(CHALLENGE): Below, find the line containing "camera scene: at" and the line containing "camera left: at"; reproduce exactly those two and every line between them, omitting pictures.

Part of a data file
## begin
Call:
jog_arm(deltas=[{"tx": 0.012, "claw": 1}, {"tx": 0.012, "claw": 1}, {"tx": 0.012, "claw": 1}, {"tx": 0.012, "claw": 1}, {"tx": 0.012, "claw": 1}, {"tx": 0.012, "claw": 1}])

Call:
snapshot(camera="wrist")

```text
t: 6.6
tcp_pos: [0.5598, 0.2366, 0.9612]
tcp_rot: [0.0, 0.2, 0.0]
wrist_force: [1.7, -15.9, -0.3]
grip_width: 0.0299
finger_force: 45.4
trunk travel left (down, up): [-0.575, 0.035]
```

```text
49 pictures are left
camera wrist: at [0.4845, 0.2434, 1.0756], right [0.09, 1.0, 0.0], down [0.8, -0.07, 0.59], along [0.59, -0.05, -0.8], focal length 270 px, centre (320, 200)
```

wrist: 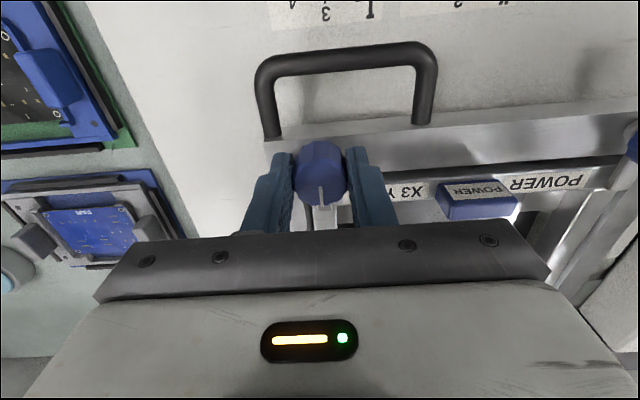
## end
## begin
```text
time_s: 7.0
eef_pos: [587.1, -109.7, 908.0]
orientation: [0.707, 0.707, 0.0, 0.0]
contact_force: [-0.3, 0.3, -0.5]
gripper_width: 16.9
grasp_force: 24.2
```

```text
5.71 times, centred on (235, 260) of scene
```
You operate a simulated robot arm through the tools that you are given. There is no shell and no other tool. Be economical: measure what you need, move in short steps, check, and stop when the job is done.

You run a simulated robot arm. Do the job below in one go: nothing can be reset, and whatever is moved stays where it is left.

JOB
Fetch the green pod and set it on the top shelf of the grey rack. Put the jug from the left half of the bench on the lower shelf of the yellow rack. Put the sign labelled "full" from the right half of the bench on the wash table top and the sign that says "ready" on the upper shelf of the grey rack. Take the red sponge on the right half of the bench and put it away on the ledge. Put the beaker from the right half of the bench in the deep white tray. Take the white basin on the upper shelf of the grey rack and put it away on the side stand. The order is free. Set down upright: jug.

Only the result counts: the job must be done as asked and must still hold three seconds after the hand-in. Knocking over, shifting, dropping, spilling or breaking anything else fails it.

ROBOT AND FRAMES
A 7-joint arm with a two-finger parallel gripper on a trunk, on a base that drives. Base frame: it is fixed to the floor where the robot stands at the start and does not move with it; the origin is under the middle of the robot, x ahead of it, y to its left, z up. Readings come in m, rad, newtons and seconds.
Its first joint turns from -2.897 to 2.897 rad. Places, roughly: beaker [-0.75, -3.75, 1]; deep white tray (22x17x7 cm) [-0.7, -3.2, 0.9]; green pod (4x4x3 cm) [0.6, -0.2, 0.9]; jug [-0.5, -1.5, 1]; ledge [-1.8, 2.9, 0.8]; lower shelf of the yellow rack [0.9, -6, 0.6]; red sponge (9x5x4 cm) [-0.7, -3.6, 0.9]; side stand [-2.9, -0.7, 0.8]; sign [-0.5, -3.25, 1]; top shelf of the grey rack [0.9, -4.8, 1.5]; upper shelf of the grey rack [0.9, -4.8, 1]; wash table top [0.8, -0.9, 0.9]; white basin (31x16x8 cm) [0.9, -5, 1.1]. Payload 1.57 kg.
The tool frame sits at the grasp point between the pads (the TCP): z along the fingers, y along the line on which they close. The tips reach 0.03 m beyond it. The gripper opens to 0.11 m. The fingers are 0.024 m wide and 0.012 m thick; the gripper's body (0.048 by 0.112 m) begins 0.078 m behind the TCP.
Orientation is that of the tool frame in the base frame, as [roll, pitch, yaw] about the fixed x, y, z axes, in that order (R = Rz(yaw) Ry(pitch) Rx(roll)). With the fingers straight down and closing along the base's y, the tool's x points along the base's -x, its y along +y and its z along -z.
## end
## begin
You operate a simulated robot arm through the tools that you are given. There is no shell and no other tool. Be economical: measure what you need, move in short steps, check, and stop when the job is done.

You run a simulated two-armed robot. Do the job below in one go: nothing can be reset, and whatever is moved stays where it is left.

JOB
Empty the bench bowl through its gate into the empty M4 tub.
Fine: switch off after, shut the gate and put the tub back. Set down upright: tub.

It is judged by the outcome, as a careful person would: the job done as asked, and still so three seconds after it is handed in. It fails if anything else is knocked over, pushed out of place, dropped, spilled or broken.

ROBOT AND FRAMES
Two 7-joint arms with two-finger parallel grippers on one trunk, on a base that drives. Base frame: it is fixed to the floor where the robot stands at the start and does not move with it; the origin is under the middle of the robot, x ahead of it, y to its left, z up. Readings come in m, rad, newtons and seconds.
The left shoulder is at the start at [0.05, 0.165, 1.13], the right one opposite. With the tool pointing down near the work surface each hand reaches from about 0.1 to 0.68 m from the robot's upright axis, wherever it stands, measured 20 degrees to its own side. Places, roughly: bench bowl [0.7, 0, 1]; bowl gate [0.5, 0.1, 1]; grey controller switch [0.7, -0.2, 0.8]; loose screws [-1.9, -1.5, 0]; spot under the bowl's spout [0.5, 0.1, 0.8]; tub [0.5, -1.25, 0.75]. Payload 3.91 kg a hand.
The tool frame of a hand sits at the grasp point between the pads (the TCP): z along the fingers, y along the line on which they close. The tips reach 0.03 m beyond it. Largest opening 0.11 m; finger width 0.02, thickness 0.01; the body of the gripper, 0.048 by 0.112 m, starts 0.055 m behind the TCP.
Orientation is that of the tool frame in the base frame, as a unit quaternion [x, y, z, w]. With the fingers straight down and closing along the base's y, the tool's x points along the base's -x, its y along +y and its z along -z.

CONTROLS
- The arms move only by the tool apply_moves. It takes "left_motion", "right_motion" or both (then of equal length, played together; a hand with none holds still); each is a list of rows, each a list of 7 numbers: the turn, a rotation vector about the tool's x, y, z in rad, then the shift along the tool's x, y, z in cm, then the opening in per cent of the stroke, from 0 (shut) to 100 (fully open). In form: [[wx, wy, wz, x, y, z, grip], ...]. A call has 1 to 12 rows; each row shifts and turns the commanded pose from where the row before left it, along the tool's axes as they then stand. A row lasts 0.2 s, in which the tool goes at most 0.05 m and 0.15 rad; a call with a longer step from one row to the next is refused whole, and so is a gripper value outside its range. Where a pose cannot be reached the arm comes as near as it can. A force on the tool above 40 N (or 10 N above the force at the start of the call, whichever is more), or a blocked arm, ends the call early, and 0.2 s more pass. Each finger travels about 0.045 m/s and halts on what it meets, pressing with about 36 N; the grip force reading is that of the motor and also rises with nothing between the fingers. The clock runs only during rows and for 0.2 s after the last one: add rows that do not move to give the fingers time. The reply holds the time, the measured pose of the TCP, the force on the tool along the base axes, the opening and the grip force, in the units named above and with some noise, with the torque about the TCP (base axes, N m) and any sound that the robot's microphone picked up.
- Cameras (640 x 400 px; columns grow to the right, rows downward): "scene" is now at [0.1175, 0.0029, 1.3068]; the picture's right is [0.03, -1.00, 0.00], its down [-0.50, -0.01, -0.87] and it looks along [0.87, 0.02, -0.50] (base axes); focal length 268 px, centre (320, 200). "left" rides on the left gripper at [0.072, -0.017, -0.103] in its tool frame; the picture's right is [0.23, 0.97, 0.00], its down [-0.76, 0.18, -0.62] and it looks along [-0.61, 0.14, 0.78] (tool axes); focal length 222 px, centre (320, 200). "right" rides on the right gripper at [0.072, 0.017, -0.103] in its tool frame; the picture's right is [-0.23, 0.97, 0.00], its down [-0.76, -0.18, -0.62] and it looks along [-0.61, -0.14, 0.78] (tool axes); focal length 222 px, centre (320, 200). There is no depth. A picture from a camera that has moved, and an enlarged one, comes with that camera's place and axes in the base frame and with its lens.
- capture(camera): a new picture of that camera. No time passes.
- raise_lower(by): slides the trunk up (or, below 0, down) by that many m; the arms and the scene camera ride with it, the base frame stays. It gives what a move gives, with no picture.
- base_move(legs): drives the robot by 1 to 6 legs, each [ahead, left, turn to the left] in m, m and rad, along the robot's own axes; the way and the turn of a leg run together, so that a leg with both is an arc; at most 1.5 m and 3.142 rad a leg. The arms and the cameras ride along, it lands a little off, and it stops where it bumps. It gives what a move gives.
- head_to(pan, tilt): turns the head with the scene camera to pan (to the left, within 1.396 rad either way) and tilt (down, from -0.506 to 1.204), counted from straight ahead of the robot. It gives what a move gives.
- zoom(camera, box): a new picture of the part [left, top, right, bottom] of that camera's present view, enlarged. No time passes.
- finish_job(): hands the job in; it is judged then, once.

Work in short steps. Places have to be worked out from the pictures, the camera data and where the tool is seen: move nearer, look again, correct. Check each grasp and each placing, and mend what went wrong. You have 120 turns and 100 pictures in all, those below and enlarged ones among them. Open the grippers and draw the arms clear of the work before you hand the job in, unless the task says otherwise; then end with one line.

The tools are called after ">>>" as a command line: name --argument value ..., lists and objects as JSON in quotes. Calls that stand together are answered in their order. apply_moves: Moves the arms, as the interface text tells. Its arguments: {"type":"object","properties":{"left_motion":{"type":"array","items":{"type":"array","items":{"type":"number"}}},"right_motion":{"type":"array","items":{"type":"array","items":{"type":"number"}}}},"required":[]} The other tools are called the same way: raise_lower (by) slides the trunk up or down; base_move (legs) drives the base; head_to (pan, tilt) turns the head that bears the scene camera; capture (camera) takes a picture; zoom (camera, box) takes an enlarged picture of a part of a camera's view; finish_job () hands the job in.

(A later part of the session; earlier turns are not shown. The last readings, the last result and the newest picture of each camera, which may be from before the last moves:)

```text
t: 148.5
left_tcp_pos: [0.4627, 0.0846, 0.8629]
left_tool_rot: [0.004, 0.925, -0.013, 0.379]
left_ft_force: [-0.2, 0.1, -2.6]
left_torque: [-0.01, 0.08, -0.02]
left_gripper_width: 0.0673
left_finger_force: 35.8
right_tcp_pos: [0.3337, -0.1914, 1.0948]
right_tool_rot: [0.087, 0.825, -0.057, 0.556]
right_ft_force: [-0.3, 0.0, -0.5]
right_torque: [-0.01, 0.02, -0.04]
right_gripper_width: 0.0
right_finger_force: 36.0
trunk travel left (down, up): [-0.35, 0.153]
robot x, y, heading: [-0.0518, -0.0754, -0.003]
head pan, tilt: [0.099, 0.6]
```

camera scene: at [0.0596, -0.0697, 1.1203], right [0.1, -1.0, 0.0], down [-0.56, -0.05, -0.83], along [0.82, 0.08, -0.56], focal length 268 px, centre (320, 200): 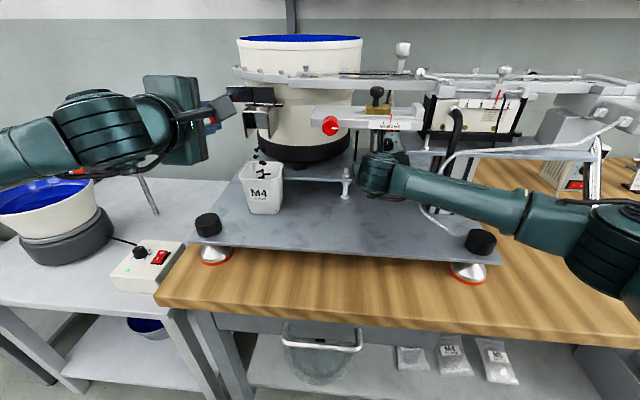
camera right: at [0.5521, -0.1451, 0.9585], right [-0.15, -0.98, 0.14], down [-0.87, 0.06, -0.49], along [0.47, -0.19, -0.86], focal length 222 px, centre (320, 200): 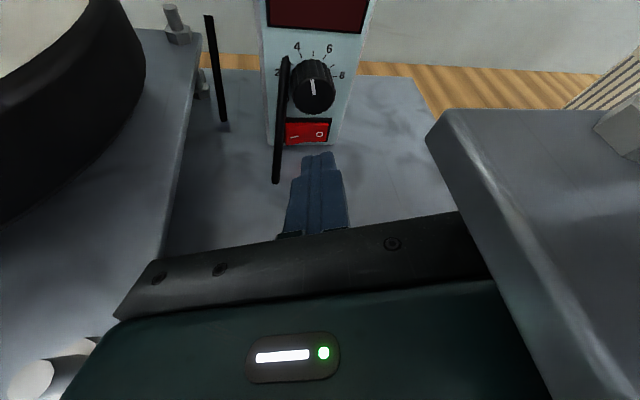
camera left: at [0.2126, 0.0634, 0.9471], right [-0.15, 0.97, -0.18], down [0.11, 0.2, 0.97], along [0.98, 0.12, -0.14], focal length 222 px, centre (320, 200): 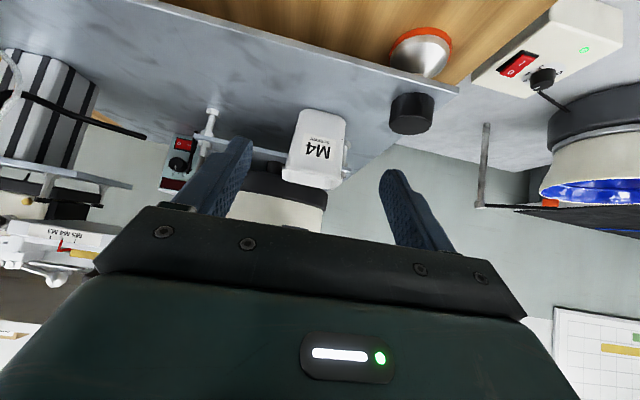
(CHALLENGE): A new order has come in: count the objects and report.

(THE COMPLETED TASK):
## end
(THE COMPLETED TASK):
camera scene: at [0.0596, -0.0697, 1.1203], right [0.1, -1.0, 0.0], down [-0.56, -0.05, -0.83], along [0.82, 0.08, -0.56], focal length 268 px, centre (320, 200): 
camera right: at [0.5521, -0.1451, 0.9585], right [-0.15, -0.98, 0.14], down [-0.87, 0.06, -0.49], along [0.47, -0.19, -0.86], focal length 222 px, centre (320, 200): 
camera left: at [0.2126, 0.0634, 0.9471], right [-0.15, 0.97, -0.18], down [0.11, 0.2, 0.97], along [0.98, 0.12, -0.14], focal length 222 px, centre (320, 200): 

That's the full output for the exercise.